Jesús nació pobre, por ello su madre María “lo envolvió en pañales y lo puso en
un pesebre, porque no se había encontrado alojamiento para ellos en el mesón
(Lc 2, 7). Pero Jesús en las parábolas cuando se refiere al Padre siempre nos
habla de su magnificencia, con el hijo que marchó y que derrochó toda la
herencia, le preparó un gran banquete (cf. Lc 15, 11-32). Jesús al hablarnos de
la eternidad, nos habla que el Padre ha preparado un gran banquete de bodas
(cf. Mt 22, 2-10)....
Este tiempo de Navidad, es un tiempo propicio para invocar al Padre que todo lo
puede, para que sea magnificente con nosotros. De modo que por la celebración
del nacimiento de su Hijo, haga verídicas las Escrituras Sagradas.
Le pedimos que le conceda a su Hijo “las naciones como herencia tuya, y
como posesión tuya los confines de la tierra” (Sal 2,8) de modo que la fe en El
no retroceda sino que se expanda, incluso en Europa, de modo que cuando El
venga al final de los tiempos, encuentre en todas las partes del mundo,
Iglesias profundamente arraigadas donde, por el anuncio, por la coherencia
entre el mensaje y la vida, por la unión de los cristianos, surjan
discípulos de Jesús y estos pidan el bautismo y se les enseñe a cumplir lo que
El nos ha encomendado (cf. Mt 28, 19-21).
Le pedimos por su Hijo, que se haga realidad lo que el ángel le anunció a José,
“tú le pondrás por nombre ‘Jesús’, porque él salvará a su pueblo de sus
pecados” (Mt 1, 21). Que los hijos de la Iglesia acojan la redención de Jesús,
y nos salbe de nuestros pecados, de modo que la gracia inherente al sacramento
del Bautismo que todos hemos recibido, se despliegue plenamente, de modo que en
cada bautizado se haga realidad la promesa de Jesús: “El que me ama de verdad,
se mantendrá fiel a mi mensaje; mi Padre le amará, y mi Padre y yo vendremos a
él y viviremos en él” (Jn 14, 23). Así gracias a Jesús por medio de su
Espíritu nos sea concedido a todos poder entrar en la morada más interior del
alma donde las tres divinas Personas de la Trinidad habitan, seamos
sumergidos en el amor intradivino, de modo que Jesús en cada uno de
nosotros ame al Padre con un profundo amor filial, participe en la redención de
la humanidad y haga bella a la Iglesia por medio del Espíritu Santo.

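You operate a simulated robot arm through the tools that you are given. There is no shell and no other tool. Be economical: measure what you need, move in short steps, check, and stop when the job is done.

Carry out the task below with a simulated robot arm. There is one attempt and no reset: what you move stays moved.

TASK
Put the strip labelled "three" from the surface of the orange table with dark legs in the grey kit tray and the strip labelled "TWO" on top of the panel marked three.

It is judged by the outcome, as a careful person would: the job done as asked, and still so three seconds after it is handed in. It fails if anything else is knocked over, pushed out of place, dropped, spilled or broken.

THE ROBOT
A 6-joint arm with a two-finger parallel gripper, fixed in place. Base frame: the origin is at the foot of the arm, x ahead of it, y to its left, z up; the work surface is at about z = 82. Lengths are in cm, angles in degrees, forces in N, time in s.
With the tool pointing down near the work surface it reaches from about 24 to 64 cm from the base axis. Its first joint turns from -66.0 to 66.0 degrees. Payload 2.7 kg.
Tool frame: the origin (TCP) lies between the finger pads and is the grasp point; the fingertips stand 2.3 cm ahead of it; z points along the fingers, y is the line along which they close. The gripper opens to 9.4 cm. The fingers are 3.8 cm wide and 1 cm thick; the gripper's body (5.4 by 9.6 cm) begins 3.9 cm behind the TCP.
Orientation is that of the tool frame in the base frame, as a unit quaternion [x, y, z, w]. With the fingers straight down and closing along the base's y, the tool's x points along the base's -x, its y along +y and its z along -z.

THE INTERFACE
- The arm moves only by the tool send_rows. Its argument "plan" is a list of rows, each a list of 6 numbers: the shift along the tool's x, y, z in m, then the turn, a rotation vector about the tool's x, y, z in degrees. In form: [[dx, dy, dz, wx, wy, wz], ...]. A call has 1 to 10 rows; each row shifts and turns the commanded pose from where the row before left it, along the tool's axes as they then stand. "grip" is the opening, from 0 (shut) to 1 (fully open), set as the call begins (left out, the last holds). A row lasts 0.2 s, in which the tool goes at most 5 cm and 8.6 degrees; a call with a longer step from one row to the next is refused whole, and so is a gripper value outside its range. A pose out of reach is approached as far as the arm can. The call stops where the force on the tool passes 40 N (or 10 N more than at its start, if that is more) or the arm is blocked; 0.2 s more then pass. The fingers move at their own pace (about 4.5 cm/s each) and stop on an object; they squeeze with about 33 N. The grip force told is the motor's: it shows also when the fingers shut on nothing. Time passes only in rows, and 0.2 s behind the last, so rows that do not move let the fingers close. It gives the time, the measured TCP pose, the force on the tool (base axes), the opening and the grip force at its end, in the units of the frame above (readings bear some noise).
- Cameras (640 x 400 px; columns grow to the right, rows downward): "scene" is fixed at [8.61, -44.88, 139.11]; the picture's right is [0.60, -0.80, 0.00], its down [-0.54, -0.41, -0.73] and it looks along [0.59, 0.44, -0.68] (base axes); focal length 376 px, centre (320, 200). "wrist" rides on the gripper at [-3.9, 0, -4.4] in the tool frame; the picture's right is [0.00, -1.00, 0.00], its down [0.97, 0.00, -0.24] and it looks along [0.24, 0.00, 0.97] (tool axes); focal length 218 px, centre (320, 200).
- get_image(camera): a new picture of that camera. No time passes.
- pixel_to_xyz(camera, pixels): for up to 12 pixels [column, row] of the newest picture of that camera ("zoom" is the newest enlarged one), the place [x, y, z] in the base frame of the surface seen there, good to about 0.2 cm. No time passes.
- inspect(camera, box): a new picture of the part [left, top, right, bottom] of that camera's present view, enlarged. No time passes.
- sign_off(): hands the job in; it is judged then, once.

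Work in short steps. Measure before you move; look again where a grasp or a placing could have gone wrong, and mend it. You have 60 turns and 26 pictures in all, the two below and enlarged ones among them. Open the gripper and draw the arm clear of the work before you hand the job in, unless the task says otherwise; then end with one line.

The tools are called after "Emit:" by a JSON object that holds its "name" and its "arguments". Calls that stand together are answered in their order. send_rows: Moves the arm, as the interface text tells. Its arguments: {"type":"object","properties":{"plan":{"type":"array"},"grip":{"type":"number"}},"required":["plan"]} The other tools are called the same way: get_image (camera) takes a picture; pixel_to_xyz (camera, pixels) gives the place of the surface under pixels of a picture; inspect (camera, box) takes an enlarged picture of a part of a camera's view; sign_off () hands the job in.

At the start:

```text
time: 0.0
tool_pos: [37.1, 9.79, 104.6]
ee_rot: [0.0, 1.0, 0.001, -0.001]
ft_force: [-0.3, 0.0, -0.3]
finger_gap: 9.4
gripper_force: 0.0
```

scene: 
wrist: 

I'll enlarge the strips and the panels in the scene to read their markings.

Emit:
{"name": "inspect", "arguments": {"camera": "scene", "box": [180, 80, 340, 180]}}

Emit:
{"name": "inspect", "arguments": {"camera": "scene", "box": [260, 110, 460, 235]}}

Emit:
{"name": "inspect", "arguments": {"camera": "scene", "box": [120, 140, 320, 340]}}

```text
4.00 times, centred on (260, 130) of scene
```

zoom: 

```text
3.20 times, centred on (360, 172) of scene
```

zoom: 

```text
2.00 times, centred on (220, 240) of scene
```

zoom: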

Esta realidad espiritual no es sólo para los santos, sino también para los
pecadores. Ello nos lo recuerda santa Teresa de Lisieux al final de sus Manuscritos Autobiográficos: “Sí,
estoy segura de que, aunque tuviera sobre la conciencia todos los pecados que pueden
cometerse, iría, con el corazón roto de arrepentimiento, a echarme en brazos de
Jesús, pues sé cómo ama al hijo pródigo que vuelve a él” (Ms C 36v). Ya quien
confía verdaderamente en Jesús y le ama, se arrepiente de corazón de todos sus
pecados, El no sólo concede el perdón, la salvación, sino también la
plenitud del Amor que es la santidad. Ello no es instantáneo, pero sí que se
genera un dinamismo interior que lleva a vivir la plenitud de la gracia
inherente en el Bautismo, que es la inhabitación de la Trinidad o a la
deificación de los bautizados.
Que el Padre haga verídico el nombre que las profecías concedían al Mesías que
iba a venir, que le sea concedido al mundo la paz, pues celebramos el
nacimiento del que recibe el nombre de “Príncipe de la paz” (Is 5, 9).
Que el Padre por el nacimiento de su Hijo conceda la entrada en el cielo de los
difuntos, para que puedan agradecerle eternamente su bondad y su misericordia.